--- EXTRACTED TEXT ---

2 Geological setting

The South China Sea is the largest marginal sea in the western Pacific, where the intersections between the Eurasian, Pacific and Indian plates are located. The South China Sea has a unique structural feature because of the movement by these three restricting plates. The eastern margin is of a convergent-type and the northern and western margins are of discrete-types [19]. The north continental slope of the South China Sea ranges from the continental shelf front to the southern deep water region of the Dongsha and Shenhu uplifts. The overall direction is NE, it is 900 km in total length, with its width gradually narrowing from west to east, and covers an area of about 21×10⁴ km². The general trend in topography is largely sloping ground from northwest to southeast, with the isobaths approximately parallel to the coastline, and with a water depth ranging from 200 to   3 000 m (Fig. 1). Sedimentary basins, such as the Southwest Taiwan, Pearl River Mouth, Xisha Sea Trough, Southeast Qiong and Yingge Sea Basins, are well developed on the continental slope. The maximum sediment thickness is more than 10 km. A diapiric fold structure and tensile fractures are developed in the slope area, particularly in the developed area or at the edge of the site, and many early fault formations are still active, which cut through the Quaternary sediments to the seabed surface, and support gas migrates from deep to shallow strata. In addition, we also found a series of geophysical and geochemistry criteria, such as bottom simulating reflector marks, decreases in the pore water concentrations of Cl^-, satellite thermal infrared anomalies and abnormal levels of methane, all of which show that the north continental slope of the South China Sea area is a most promising gas hydrate prospect area [20-21].
 

Fig. 1 Location of ZD2, ZD3 and ZS5 cores

3 Materials and methods

Three cores were collected by National Basic Research Program of China Team in Shenhu and Dongsha sea areas of the northern slope of the South China Sea at the ZD2 (20°03.3555′N, 117°25.3285′E), ZD3(19°27.3272′N, 116°17.0249′E) and ZS5 (19°52.135′N, 115°09.6138′E) sites (Fig. 1) with a gravity piston tube. Water depth at the three sites ranges from 1 300 to 2 115 m. The three core lengths are all about 8 m. Their lithology is mainly gray-green clay silt with sandy silt at local layers, which has turbidite deposit facies and calcareous nannofossil development at the core. There is also yellow-brown silt layer with relatively strong oxidation (2-4 cm). In the laboratory, samples were cut in every 10 cm, and detailed segments were taken at special lithological layers. Once the samples have been marinated for at least 2 d, they were wet sieved using 63-250 μm mesh sieves. The 250 μm fraction of the sediment was used for this work while the 63-250 μm fraction was stored.

--- RAW DATA ---

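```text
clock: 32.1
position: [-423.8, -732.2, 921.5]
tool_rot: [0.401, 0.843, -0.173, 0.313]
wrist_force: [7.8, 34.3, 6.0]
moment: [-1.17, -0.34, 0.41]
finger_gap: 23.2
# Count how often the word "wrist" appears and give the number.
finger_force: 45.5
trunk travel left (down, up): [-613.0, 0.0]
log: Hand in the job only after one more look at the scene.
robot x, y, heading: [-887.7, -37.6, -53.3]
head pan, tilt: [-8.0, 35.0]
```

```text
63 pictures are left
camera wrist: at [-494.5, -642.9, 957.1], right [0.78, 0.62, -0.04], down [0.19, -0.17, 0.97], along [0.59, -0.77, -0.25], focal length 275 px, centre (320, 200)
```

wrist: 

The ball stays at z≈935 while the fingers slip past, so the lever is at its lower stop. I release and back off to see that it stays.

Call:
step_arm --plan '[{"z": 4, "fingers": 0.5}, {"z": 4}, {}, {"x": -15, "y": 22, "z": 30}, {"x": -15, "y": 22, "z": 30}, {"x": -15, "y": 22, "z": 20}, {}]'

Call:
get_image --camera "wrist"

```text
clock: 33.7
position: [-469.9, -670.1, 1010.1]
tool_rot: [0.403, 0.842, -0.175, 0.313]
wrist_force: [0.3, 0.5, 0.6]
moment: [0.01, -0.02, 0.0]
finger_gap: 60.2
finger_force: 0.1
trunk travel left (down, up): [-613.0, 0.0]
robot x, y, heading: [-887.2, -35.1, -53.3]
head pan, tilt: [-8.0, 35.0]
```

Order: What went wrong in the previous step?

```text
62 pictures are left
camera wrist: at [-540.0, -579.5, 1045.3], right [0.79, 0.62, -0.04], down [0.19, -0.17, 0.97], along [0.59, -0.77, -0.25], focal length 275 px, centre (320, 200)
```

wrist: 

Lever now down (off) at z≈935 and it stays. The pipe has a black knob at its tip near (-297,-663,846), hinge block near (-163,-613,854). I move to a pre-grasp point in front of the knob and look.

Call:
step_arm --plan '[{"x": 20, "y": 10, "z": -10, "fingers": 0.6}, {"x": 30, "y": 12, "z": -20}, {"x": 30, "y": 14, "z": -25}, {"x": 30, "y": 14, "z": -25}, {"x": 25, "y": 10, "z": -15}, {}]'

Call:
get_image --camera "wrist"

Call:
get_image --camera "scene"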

---

▸ WHAT YOU SHOULD DO: Produce the text that comes next in the extracted text.

▸ RESULT OF THE TASK:
Calcareous benthic and planktonic foraminiferans without any sign of chemical or physical alterations  were selected for stable isotope analyses. We were careful to use specimens of comparable size to avoid any isotopic effects due to ontogenetic variation. Each specimen was subjected to two steps of cleaning following procedures outlined in Ref. [22]. The first step involves mechanically cleaning the specimen by repeatedly rinsing in distilled water and reagent grade methanol followed by ultrasonication to remove adhering detrital material [23-24]. The second step includes removal of the organic matter by soaking the specimens in 15% hydrogen peroxide for 15 min followed by rinsing with methanol [25]. Globigerinoides ruber and Uvigerina spp. from the northern slope of the South China Sea were broken using a metal probe and the isotopic numbers for these specimens were reported as an average of two analyses. Cleaned foraminiferans were then treated with anhydrous phosphoric acid at 73 °C and analyzed using a Kiel III device connected to a Finnigan MAT 252 isotope ratio mass spectrometer in the Institute of Geology and Geophysics, Chinese Academy Sciences. Depending on the size of the tests, broken tests or single tests were included in the analyses. Data were reported with respect to the PDB standard. Precision of the technique was measured using an internal standard of Carrera Marble calibrated with NSB-19, and found to be ±0.004% for δ¹⁸O and ±0.008% for δ¹³C. The samples chosen from the same layer with foraminiferans collected from ZD2, ZD3 and ZS5 were rinsed with deionized water to remove the residual micro-organisms and dried at a constant temperature (500 °C). Then they were sealed in glass containers at 2-4 °C. About 5 g sediment of each sample was crushed to powder with agate grinding bowl, through 180 μm sieve after being baked for 24 h at lower temperature (below 40 °C), in which the inorganic carbonate minerals were then removed by ultrasonic wave for 30 min in hydrochloric acid solution. Elemental analyses of carbon were performed with Vario EL III CHNOS Elemental Analyzer. Analytical precision for the experimental procedure was estimated to be ±2% for total organic carbon (TOC) [26].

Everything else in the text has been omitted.